As an indication of the feats performed by memory champions, one of the most remarkable achievements has been to correctly memorise the order of a single shuffled pack of cards in about twelve seconds. This has dropped dramatically from the two and a half minutes notched up by Dominic O Brien, when he first won the memory championship in 1991.
Chess might be considered the mental sport par excellence, so why is it, despite the undoubted brilliance of Judit Polgar, that no female player has come close to winning the world chess championship? At the annual Gibraltar international a special effort is made by chief organiser Brian Callaghan OBE to encourage women’s chess. Nevertheless, although striking individual victories are achieved by female grandmasters, the overall leading places tend to be taken by men.
So how do we interpret the dichotomy between memory sport and chess in terms of the female breakthrough? My initial explanation was that chess is an entrenched activity, with centuries of historic and social male dominance. On the other hand, memory sport represents a relatively new type of mental combat, where there is no great tradition of male superiority. Given social carte blanche and a level playing field, it therefore seems to me that a parallel female breakthrough will eventually occur with chess.

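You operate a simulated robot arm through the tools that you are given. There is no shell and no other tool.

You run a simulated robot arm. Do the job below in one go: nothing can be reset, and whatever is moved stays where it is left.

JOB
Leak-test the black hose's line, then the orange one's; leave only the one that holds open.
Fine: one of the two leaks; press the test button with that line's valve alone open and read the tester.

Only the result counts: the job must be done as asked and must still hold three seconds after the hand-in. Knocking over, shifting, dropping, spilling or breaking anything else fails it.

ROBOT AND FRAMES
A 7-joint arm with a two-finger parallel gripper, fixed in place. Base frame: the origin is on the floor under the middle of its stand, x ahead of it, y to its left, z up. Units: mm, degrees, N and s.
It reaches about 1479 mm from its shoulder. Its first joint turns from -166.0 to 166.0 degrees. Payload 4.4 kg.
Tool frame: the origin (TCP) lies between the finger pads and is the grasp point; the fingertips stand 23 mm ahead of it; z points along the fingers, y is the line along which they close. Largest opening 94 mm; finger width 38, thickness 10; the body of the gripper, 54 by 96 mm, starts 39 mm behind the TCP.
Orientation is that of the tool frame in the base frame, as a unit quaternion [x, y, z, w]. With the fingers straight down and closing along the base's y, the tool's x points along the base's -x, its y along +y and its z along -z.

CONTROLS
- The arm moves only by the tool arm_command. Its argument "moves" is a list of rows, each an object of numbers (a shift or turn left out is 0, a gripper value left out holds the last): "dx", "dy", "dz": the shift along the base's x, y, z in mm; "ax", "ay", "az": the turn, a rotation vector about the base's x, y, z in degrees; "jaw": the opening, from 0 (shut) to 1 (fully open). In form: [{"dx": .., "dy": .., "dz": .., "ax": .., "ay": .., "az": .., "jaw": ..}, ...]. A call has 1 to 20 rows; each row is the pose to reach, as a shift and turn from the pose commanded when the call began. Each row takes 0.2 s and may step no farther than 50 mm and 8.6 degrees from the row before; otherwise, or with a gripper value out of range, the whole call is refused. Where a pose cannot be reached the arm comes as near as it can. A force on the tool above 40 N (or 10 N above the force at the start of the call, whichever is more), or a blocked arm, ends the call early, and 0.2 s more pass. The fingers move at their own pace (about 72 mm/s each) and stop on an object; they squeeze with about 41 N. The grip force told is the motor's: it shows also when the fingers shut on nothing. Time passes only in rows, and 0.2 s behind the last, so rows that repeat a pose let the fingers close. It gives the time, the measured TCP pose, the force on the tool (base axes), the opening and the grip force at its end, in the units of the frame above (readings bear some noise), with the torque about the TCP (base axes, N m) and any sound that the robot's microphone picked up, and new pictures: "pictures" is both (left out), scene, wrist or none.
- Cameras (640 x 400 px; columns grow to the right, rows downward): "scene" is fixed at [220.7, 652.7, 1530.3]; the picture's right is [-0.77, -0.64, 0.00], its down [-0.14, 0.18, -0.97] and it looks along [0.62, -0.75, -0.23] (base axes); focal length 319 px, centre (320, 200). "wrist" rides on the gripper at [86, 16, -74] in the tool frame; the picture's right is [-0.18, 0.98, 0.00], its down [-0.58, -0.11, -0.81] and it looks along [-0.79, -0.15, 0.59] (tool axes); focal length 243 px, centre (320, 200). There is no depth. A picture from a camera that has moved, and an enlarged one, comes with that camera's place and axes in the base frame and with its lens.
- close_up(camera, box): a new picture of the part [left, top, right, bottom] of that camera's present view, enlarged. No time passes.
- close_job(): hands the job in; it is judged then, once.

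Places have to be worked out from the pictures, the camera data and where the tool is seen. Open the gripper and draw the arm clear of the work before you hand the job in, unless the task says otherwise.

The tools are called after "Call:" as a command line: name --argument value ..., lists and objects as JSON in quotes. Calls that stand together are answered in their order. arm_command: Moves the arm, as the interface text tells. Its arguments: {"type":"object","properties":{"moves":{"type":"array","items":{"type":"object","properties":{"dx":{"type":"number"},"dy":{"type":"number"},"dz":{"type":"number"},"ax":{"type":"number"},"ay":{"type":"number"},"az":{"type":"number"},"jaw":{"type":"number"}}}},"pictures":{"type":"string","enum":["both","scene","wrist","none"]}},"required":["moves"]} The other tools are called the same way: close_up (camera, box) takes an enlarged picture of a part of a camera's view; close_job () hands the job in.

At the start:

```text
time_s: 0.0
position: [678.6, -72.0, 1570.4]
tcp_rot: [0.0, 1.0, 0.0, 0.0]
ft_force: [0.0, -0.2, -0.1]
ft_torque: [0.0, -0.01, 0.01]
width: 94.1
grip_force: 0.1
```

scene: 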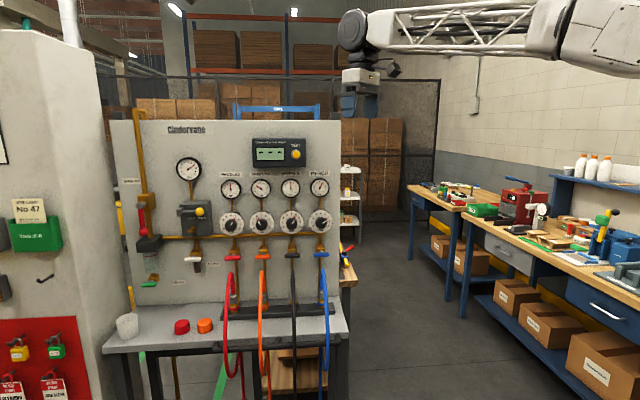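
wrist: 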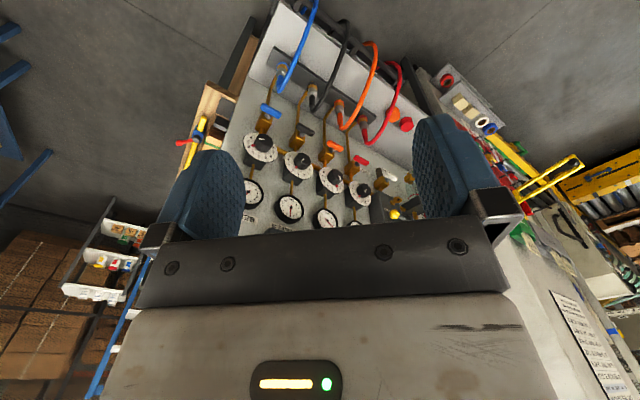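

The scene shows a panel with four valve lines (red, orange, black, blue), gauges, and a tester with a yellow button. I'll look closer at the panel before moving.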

Here are the astounding medal positions from the past five World Memory Championships. Where a contestant was aged 20 or younger, I have so indicated:
2021:
Gold medal:
Munkhshur NARMANDAKH
Female
Age:20
Mongolia
Silver medal:
Wei Qinru
Female
Age:17
China
Bronze medal:
Tenuun TAMIR
Female
Mongolia
2020
Gold medal
Emma Alam
Female Pakistan
Silver medal:
Zhang Xingrong
Male
China
Bronze medal:
li Ying
Female
Age:16
China
2019
Gold medal:
RYU SONG I
Female
DPR Korea
Silver medal:
Wei Qinru
Female
Age:15
China
Bronze medal:
JON YU JONG
Female
DPR Korea
2018
Gold medal:
Wei Qinru
Female
Age:14
China
Silver medal:
PANG UNSIM
Female
North Korea
Bronze medal:
Prateek YADAV :Male
India
2017
Gold medal:
Munkhshur NARMANDAKH
Female
Age:17
Mongolia
Silver medal:
SHI Binbin
Male
North Korea
Bronze medal:
SU Zehe
Male
China
Since 2017 there have been 11 female medalists against only four male, with all five gold medalists being female.
Professor Barry Buzan, Tony’s brother and co-inventor of Mind Maps, argues that although these figures are interesting, the sample is insufficiently large to draw far reaching statistical conclusions. They are indeed remarkable and the phenomenon of teenage girls gradually coming to dominate the leading slots in the world memory championships deserves further investigation in the context of male and female brainpower.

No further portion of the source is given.